Passage provided:
„Orania“ von Tobias Lindner


„Die Arbeit des schwarzen Mannes hat dafür gesorgt, dass er überall eingedrungen ist, wo der Weiße ist“, resümiert beispielsweise ein älterer Herr. Die „Schwarzen“ sind darum in Orania nicht willkommen. Sie könnten dem weißen Mann ja etwas wegnehmen. Die verquaste Logik dahinter: Je mehr von ihnen in den Betrieben, die im Besitz von Weißen sind, arbeiten, je mehr keimt  in ihnen das Bewusstsein auf, dass sie es sind, die die (wirtschaftlichen) Werte erschaffen. Kommunisten wären in Orania demzufolge ebenso unerwünscht. Darum muss der weiße Mann selbst, zwangsläufig höchstfreiwillig, auf den Feldern stehen, in den Kaufläden arbeiten, beim örtlichen Transportunternehmen auf Kundschaft warten oder im verwaisten Schwimmbad die Fliesen putzen.

Tasks to complete:
A - Return the lines from the line containing "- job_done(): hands" through the line containing "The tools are" exactly. No other line should appear in the answer.
B - Write what comes next in the passage provided.

Dataset excerpt:
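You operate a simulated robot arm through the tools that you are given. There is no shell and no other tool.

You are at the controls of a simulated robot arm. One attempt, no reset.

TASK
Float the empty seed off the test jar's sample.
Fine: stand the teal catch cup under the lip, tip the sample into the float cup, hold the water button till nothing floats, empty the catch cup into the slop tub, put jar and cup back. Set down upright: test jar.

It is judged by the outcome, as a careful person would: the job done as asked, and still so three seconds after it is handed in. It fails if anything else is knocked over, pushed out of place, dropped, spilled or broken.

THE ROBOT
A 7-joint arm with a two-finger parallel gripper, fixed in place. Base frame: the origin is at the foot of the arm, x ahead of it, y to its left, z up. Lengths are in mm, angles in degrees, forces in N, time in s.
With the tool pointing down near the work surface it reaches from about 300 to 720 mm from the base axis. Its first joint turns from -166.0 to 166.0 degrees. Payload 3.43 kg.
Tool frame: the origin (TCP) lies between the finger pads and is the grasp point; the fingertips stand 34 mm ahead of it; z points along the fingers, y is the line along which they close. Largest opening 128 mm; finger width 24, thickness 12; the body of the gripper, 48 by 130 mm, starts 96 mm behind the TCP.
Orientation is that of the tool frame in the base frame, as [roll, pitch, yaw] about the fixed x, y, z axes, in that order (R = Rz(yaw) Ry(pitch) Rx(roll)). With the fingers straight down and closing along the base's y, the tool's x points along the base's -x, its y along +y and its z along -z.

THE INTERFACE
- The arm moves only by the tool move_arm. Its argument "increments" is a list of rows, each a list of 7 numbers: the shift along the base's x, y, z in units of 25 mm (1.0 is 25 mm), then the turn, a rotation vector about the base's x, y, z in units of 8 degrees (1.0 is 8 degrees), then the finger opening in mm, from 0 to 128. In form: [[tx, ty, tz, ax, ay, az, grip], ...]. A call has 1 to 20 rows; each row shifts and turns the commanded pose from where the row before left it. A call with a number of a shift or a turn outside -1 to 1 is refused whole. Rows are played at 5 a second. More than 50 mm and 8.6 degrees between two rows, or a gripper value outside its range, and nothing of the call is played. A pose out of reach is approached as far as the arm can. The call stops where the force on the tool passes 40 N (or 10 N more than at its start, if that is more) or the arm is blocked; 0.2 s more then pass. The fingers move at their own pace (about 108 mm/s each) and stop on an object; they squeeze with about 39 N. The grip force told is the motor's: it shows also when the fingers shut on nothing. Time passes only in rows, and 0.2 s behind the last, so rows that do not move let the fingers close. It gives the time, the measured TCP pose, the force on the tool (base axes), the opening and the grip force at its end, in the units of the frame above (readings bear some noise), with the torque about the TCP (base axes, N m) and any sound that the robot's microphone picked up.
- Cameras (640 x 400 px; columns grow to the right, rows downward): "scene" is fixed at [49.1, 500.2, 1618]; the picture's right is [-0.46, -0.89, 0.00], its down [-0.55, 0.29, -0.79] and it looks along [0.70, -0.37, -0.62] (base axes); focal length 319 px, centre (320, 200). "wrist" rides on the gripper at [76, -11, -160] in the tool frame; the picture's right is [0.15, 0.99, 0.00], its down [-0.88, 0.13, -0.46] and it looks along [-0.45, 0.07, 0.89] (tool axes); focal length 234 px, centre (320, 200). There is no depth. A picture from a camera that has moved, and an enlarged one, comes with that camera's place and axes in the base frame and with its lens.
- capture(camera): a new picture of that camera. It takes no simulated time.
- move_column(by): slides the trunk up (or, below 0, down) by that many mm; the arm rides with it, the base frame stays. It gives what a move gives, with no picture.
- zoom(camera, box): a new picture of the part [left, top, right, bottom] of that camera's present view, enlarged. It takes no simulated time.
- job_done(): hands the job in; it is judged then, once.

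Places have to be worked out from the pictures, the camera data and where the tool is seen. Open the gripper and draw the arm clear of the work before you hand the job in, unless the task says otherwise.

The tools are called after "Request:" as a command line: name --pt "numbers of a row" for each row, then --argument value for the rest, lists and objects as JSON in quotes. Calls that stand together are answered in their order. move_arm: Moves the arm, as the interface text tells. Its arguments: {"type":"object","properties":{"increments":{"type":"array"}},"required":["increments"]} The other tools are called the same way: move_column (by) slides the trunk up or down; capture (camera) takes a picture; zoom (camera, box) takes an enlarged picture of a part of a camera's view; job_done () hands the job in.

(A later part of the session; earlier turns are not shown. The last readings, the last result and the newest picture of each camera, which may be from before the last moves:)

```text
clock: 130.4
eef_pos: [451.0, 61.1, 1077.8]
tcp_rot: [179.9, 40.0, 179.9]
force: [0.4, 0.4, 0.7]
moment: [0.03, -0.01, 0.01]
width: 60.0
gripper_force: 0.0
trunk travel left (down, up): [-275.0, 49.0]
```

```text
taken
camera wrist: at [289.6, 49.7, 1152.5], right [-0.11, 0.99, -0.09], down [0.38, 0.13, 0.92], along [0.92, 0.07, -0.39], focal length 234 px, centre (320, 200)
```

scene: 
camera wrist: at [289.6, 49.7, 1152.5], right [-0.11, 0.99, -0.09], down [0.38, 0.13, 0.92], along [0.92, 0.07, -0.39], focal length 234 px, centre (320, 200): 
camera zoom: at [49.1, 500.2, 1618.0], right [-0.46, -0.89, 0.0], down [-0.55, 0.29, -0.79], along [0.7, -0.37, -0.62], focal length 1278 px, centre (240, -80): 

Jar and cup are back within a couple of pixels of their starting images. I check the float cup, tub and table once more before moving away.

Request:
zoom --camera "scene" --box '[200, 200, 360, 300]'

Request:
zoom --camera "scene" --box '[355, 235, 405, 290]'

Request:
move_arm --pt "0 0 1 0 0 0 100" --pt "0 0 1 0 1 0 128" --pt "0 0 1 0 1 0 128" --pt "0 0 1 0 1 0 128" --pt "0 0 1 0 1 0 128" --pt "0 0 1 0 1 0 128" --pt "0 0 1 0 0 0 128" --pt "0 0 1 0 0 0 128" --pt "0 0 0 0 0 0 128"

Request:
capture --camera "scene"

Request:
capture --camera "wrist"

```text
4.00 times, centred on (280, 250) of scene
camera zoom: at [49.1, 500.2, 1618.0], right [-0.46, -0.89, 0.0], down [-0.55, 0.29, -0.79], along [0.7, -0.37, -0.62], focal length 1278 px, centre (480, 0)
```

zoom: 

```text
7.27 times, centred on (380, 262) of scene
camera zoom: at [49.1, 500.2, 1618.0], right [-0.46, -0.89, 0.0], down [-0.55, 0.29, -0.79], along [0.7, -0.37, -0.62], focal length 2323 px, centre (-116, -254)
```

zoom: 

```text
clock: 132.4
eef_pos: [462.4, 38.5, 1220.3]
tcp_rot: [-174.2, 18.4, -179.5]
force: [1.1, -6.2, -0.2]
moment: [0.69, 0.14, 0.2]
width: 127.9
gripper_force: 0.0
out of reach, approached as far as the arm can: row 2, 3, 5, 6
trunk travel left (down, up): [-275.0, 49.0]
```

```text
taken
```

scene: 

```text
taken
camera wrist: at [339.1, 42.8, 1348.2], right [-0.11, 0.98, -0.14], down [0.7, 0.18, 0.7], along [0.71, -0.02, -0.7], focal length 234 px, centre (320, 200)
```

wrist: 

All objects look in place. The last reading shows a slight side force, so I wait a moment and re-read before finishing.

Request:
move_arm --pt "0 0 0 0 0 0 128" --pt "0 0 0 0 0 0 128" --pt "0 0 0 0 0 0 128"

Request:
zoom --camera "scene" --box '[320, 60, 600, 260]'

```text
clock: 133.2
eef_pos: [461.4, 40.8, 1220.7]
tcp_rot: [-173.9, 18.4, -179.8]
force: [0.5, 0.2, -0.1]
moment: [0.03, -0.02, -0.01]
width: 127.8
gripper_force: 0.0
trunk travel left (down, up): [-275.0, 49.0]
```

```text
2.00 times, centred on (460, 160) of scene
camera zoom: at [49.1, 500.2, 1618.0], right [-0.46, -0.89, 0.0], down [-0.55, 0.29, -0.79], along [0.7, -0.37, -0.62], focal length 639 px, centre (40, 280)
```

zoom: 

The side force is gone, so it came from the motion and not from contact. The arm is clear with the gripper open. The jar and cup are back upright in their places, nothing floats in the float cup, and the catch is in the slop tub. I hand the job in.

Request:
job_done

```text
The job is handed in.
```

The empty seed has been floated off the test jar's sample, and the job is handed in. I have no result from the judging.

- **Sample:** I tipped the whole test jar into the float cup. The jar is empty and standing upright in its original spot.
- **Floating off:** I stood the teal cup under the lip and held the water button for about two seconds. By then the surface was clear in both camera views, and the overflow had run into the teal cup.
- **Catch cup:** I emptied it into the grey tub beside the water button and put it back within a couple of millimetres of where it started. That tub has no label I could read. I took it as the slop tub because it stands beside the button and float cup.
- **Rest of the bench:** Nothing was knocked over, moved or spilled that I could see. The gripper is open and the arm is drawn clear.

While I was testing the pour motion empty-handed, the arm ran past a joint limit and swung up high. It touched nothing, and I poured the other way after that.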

Response list:
A -
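- job_done(): hands the job in; it is judged then, once.

Places have to be worked out from the pictures, the camera data and where the tool is seen. Open the gripper and draw the arm clear of the work before you hand the job in, unless the task says otherwise.

The tools are called after "Request:" as a command line: name --pt "numbers of a row" for each row, then --argument value for the rest, lists and objects as JSON in quotes. Calls that stand together are answered in their order. move_arm: Moves the arm, as the interface text tells. Its arguments: {"type":"object","properties":{"increments":{"type":"array"}},"required":["increments"]} The other tools are called the same way: move_column (by) slides the trunk up or down; capture (camera) takes a picture; zoom (camera, box) takes an enlarged picture of a part of a camera's view; job_done () hands the job in.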

B -
Carel Boshoff ist einer von ihnen und auf ihn geht die Gründung dieser Gemeinde zurück, die, entgegen der Auffassung ihrer Einwohner, keine offizielle Kommune ist, sondern Privatland, welches heute von einer Aktiengesellschaft verwaltet wird. Viel Platz für Andersdenkende ist in dieser Gemeinschaft darum nicht. Ein junges Pärchen denkt kurz über die anderen dort hinterm Zaun nach, die man ja mal kennenlernen könnte, so offen ist man immerhin. Der Weg ist dann aber doch zu weit und außerdem: „Gute Zäune machen gute Nachbarn.“ Rassist will in diesem Ort niemand sein. Nein, das örtliche Busunternehmen steht doch jedem Fahrgast offen! Vielmehr noch, jedes Gemeindemitglied ist dazu eingeladen, mitzufahren. „Volksfremde“ müssen sich allerdings an Regeln halten.

Orania, das vermittelt Lindners Dokumentarfilm sehr eindrücklich, ist eine weiße Hölle, in der sich Menschen eingefunden haben, die sich als ausgegrenzte und unterdrückte Minderheit empfinden und die dementsprechend ihre Weltsicht zementieren. Dass aktives und passives Handeln von wertkonservativen Gruppierungen betont bewusst vertauscht werden, der Ausgrenzende also als Diskriminierter auftritt, ist hier herrlich anzuschauen. Der Andere ist man jedoch immer erst einmal selbst.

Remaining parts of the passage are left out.